Lo que Javier Gurruchaga calificó de comportamiento marrano de los medios (no todos, pero casi) ha arruinado la vida de un puñado de personas que en los últimos dos años no sólo han soportado perder su trabajo, sus ingresos, ver llorar a la familia y comprometido gravemente su futuro profesional, sino que además han escuchado de ciudadanos anónimos por las calles el elocuente grito de "maricón". Como dijo una vez, aunque referido a otro asunto, el vicepresidente Cascos, "la sociedad ya había emitido su juicio".

La absolución de todos los acusados famosos no les resarce de casi nada: los que jamás presumieron su inocencia no calman ahora la ira inquisitorial ni siquiera ante una sentencia tan rotunda, sobre todo porque lo que les molesta no es tanto la corrupción de menores como la condición de gay.
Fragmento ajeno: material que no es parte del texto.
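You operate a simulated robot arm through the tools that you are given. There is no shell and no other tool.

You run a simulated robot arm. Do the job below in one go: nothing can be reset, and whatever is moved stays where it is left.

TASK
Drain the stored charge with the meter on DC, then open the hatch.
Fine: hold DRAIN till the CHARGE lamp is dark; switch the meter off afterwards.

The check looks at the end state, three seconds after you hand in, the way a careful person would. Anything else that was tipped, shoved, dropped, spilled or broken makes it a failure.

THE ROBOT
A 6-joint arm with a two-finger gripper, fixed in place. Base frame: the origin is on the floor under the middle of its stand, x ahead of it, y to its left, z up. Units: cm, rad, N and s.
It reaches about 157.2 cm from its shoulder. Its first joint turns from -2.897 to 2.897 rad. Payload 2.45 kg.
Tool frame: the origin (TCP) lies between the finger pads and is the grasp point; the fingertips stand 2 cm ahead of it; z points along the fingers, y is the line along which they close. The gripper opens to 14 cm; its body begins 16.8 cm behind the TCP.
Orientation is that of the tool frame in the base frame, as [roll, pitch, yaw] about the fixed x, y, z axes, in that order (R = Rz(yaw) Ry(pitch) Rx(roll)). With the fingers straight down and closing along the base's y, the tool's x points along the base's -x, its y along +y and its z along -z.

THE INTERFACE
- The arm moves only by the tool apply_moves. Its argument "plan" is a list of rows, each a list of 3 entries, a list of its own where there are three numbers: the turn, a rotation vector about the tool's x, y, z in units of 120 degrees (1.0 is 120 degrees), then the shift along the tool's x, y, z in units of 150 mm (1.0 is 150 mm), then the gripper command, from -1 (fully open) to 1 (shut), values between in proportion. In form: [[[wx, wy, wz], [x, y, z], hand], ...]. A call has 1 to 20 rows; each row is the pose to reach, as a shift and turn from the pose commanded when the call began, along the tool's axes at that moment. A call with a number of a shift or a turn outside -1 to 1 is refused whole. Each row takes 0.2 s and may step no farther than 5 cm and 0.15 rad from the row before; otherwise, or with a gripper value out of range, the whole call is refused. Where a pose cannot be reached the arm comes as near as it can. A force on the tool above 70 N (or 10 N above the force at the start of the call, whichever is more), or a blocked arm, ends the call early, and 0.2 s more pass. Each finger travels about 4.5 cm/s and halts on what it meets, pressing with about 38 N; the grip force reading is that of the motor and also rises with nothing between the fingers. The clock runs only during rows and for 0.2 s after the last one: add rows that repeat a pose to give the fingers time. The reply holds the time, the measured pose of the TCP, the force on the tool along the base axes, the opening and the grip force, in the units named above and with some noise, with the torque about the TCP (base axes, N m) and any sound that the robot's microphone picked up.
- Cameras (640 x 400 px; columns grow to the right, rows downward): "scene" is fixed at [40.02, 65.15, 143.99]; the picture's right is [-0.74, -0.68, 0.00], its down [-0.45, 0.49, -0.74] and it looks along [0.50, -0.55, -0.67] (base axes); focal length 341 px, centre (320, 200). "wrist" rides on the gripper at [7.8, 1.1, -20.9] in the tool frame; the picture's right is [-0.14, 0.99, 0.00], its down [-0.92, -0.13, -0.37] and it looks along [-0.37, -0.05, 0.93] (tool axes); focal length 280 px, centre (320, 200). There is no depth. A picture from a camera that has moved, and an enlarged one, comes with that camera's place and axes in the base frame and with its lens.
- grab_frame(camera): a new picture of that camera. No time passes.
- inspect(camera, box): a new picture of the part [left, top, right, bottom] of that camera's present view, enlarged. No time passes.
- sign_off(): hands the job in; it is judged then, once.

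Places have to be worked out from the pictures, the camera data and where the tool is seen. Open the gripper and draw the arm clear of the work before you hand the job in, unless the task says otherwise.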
Si el Arny hubiera sido un puticlub de jovencitas, estos caballeros gozarían hoy de una saludable reputación de machotes fogosos.

¿Son los medios, pues, homófobos por el tratamiento dado al tema Arny? No existió probablemente esa voluntad, sino otra más prosaica, la de vender. Un país con tan alta adicción al escándalo necesita a diario su ración.

Gabriel García Márquez dijo que el oficio periodístico es tan vocacional y pasional que sólo altísimos dosis de ética pueden llegar a corregir sus desmanes. La ética tiene buena prensa, pero se vende fatal en algunos quioscos.